╭──

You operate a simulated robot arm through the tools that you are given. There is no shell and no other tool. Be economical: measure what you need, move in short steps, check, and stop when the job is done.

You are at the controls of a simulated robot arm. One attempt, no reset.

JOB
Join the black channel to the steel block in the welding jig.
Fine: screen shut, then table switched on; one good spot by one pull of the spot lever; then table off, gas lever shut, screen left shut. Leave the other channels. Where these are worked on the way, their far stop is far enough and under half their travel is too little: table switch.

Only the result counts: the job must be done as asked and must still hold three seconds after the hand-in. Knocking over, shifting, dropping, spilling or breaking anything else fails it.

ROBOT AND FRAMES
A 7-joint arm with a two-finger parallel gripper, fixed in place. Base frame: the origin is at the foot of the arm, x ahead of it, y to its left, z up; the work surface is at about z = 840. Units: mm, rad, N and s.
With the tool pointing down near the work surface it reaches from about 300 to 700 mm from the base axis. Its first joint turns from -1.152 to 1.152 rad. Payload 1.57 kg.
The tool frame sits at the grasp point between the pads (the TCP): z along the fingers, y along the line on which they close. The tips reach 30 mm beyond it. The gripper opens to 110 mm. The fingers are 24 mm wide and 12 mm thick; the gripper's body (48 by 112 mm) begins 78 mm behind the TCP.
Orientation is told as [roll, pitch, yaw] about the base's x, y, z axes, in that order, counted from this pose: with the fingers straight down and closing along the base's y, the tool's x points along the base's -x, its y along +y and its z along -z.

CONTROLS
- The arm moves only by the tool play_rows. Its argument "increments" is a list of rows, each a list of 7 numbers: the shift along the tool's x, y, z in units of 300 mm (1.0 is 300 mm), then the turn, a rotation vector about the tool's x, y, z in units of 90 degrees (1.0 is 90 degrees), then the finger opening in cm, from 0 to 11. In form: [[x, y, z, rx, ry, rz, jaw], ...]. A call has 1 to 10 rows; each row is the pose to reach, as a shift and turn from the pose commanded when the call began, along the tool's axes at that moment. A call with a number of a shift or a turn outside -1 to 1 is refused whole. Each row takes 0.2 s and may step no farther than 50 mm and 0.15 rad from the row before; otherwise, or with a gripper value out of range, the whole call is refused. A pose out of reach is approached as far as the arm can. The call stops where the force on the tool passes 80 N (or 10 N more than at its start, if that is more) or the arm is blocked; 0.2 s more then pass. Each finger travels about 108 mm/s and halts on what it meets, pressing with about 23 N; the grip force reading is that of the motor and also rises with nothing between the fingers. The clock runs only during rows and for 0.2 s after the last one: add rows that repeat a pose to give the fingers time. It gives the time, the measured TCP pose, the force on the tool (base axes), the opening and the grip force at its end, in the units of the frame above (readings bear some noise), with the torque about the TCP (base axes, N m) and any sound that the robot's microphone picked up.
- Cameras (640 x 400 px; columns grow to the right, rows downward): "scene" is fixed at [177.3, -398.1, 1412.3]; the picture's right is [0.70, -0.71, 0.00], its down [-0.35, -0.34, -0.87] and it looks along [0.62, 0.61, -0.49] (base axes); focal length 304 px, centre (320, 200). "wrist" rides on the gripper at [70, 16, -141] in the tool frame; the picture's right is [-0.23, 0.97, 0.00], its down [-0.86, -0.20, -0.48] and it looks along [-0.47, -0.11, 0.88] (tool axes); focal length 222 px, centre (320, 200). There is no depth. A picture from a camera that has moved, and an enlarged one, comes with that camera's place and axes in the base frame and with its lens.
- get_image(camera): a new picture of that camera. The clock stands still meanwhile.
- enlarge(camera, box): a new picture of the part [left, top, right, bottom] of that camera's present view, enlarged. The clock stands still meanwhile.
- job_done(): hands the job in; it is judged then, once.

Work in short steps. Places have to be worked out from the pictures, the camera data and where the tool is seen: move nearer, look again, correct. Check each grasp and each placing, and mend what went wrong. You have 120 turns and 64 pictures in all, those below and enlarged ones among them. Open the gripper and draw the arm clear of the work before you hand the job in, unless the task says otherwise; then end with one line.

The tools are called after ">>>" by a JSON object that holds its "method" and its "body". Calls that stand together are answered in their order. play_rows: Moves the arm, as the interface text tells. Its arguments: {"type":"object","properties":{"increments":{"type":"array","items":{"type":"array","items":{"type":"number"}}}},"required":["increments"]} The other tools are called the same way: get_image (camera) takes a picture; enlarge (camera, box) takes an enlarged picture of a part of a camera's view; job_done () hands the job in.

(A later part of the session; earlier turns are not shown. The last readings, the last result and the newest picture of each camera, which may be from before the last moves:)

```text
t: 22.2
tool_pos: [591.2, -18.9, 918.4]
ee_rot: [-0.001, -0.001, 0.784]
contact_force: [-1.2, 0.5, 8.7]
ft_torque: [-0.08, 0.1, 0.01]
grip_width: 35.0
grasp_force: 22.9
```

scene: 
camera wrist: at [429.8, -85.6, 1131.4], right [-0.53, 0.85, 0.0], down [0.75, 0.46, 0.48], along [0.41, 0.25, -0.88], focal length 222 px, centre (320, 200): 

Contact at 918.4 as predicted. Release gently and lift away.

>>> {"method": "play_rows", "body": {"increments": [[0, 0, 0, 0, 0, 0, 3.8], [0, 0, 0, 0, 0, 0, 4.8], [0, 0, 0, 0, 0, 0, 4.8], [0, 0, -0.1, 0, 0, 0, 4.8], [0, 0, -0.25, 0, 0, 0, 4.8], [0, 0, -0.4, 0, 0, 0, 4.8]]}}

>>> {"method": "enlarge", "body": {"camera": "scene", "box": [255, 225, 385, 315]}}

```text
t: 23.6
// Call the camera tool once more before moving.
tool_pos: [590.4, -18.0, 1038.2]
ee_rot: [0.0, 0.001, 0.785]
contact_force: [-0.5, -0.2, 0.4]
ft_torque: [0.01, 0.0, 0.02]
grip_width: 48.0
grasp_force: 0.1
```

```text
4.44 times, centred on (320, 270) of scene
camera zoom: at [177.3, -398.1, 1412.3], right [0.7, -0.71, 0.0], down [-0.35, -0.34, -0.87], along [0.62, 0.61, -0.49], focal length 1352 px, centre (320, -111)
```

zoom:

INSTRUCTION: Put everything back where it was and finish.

╰──

Your answer should be one number: the count of lines in the data above that include the word "joint".

2